--- BEGIN EXCERPT ---
An extra £1.25 billion will be spent on mental health services over the next five years, Nick Clegg has announced, PA reports. The Deputy Prime Minister said the money would help more than 100,000 youngsters struggling with mental health problems.Mr Clegg, who made the announcement during a visit to Clock View Hospital in Liverpool, said the way children had been treated before was an “institutionalised form of cruelty”.The £250 million a year funding will be confirmed in next week’s Budget.Mr Clegg said: “I think it will have a huge impact. You have got, on average, three children in every classroom in our country who have got mental health problems and are not being properly catered for, not being properly identified, not being properly supported.
This huge expansion – £1.25 billion over the course of the next parliament – will help around 110,000 children, children who at the moment are being let down by the system. “It’s an institutionalised form of cruelty, the way we allow vulnerable children with mental health problems to basically have to fend for themselves at the moment. “This big announcement I’m making is going to seek to change that. It won’t happen overnight, it will happen over the coming years.” He added: “It’s all part of a journey where we start, as a country, lifting the stigma that has surrounded mental health and making sure that we treat mental health in the same way as we do people with physical health problems.”
--- END EXCERPT ---
*SHORT PROBLEM 1*. Look through the data below and extract, unchanged, the lines from the one that contains "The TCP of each" to the one that contains "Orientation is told", both included.
--- BEGIN DATA SHOWN ---
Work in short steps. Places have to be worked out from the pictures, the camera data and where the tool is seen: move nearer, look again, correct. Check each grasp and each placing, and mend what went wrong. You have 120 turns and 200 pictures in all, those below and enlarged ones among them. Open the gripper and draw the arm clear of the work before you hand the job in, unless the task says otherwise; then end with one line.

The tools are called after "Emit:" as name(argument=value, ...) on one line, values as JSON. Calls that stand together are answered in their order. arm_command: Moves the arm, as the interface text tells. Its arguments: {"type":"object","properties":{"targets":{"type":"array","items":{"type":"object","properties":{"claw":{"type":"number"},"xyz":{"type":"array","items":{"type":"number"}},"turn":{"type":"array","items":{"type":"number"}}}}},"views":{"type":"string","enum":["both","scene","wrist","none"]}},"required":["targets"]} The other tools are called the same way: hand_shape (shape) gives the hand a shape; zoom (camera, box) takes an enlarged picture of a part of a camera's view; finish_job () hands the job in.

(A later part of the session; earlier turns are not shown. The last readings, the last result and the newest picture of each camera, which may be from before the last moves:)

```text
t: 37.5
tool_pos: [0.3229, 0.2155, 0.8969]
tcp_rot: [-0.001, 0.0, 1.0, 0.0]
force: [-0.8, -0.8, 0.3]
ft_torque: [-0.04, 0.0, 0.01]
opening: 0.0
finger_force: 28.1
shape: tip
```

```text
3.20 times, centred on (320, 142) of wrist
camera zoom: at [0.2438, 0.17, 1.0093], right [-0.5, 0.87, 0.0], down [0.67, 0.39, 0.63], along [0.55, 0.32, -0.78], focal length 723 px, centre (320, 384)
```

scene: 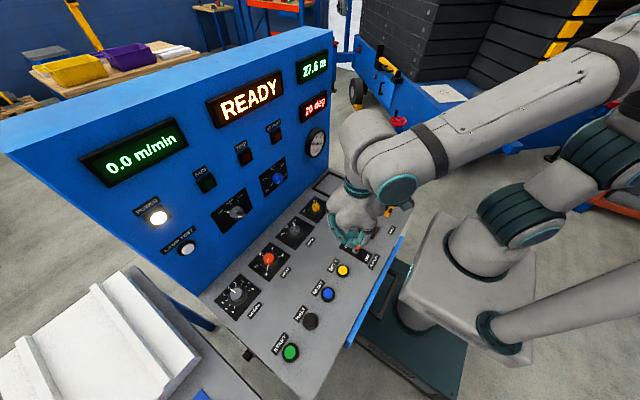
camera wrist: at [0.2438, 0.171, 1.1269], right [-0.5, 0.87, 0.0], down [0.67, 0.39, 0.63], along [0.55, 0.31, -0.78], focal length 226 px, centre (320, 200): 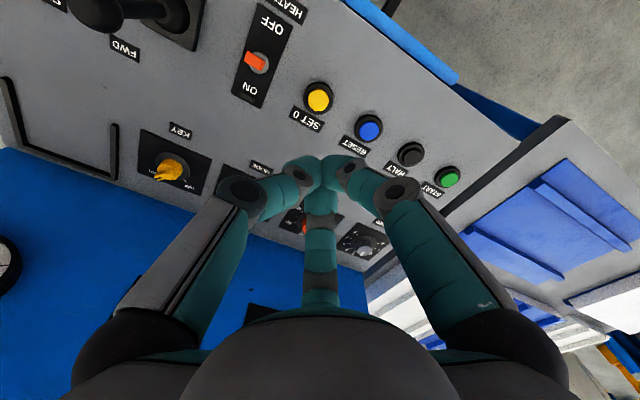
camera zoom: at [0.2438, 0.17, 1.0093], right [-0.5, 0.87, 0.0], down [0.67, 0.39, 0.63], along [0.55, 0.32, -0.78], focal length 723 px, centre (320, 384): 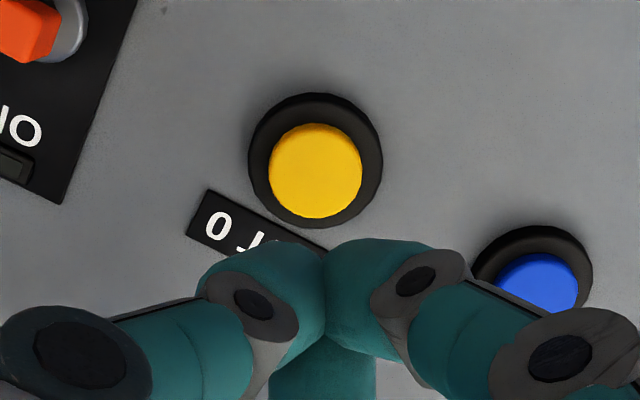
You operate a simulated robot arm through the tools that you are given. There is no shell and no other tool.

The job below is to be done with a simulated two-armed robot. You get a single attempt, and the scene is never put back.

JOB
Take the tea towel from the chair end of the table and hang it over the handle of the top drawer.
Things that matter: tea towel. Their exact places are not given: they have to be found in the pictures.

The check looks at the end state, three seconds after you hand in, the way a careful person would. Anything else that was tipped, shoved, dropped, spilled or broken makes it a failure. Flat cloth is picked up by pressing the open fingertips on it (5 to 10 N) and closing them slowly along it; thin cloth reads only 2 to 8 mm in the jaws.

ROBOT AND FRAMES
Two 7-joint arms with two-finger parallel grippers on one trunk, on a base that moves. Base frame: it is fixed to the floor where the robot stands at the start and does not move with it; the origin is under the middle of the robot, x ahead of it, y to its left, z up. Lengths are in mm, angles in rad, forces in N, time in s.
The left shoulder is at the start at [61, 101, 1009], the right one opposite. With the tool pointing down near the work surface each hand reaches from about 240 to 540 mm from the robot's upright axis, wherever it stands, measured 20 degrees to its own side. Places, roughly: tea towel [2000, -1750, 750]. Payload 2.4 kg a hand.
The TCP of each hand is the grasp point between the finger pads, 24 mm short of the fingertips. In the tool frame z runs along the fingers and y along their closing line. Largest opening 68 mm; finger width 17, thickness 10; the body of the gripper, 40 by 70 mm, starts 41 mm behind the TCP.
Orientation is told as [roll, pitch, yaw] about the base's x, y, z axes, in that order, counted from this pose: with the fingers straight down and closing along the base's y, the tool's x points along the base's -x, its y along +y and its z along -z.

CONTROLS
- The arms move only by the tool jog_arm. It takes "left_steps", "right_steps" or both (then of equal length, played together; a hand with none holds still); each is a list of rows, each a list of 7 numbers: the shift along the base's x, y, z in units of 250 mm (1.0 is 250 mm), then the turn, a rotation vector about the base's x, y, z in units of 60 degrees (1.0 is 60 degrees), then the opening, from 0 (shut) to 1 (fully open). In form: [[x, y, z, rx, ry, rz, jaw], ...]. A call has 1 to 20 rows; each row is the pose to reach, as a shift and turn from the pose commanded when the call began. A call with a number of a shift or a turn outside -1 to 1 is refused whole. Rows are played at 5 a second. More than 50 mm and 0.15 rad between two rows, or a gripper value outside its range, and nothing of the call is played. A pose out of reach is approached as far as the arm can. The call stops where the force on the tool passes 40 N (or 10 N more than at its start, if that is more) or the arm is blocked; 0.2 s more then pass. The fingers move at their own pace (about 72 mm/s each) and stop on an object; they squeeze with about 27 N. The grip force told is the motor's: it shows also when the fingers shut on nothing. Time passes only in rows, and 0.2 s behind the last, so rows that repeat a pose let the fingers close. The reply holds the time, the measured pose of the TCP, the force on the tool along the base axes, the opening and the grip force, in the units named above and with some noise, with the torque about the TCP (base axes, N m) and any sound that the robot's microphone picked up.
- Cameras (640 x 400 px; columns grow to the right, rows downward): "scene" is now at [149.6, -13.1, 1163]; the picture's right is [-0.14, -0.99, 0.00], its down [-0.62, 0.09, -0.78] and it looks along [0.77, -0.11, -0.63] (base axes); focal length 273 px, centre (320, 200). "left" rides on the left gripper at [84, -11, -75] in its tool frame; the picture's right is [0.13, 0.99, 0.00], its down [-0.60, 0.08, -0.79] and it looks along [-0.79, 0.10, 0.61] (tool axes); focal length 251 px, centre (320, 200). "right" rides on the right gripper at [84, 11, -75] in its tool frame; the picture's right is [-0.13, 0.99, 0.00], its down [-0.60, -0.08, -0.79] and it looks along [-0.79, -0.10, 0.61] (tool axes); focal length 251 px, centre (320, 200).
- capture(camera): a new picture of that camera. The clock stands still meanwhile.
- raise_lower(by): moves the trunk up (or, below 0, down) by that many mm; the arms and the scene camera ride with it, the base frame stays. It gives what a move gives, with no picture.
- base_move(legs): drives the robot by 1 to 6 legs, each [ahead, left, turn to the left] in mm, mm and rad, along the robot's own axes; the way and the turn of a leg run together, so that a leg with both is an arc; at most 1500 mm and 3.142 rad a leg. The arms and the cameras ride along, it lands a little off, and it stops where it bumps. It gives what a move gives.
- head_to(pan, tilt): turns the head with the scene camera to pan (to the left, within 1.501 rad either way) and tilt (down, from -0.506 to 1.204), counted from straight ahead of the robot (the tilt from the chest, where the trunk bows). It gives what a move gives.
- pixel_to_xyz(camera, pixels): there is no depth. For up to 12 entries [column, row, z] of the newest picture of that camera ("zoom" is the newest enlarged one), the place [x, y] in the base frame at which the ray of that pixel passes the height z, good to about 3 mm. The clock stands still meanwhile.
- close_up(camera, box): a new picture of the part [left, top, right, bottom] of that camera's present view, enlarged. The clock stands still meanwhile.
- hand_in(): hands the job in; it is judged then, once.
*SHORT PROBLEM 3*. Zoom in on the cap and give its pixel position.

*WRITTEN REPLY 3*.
--- END DATA SHOWN ---
*SHORT PROBLEM 2*. Carry the excerpt on from its last sentence.

*WRITTEN REPLY 1*.
The TCP of each hand is the grasp point between the finger pads, 24 mm short of the fingertips. In the tool frame z runs along the fingers and y along their closing line. Largest opening 68 mm; finger width 17, thickness 10; the body of the gripper, 40 by 70 mm, starts 41 mm behind the TCP.
Orientation is told as [roll, pitch, yaw] about the base's x, y, z axes, in that order, counted from this pose: with the fingers straight down and closing along the base's y, the tool's x points along the base's -x, its y along +y and its z along -z.

*WRITTEN REPLY 2*.
The funding will also help improve support for new mothers, who had previously struggled with a “second-class mental health service”, Mr Clegg said. “It is terrifying to think that in this day and age some new mothers are having to travel miles for treatment and others are even being separated from their newborn child This has to stop,” he said. “This funding will make sure they get the treatment and support they need so they in turn can give their children the best possible start in life.” Mr Clegg, who was in Liverpool for the Liberal Democrats’ spring conference, blamed some local NHS commissioners for failing to pass on previous Government funding for children’s mental health.
“Along with this extra money we are also saying, and NHS England is saying, to all local commissioners they have to give the right amount of money to mental health,” he said. “We need to have central government, that’s providing the money, working hand in glove with local decision-makers so that they don’t short-change local mental health trusts. “It is starting to change now, but I accept it is a big culture change because for far too long people in the NHS have not provided the amount of resources and support to mental health which it deserves.”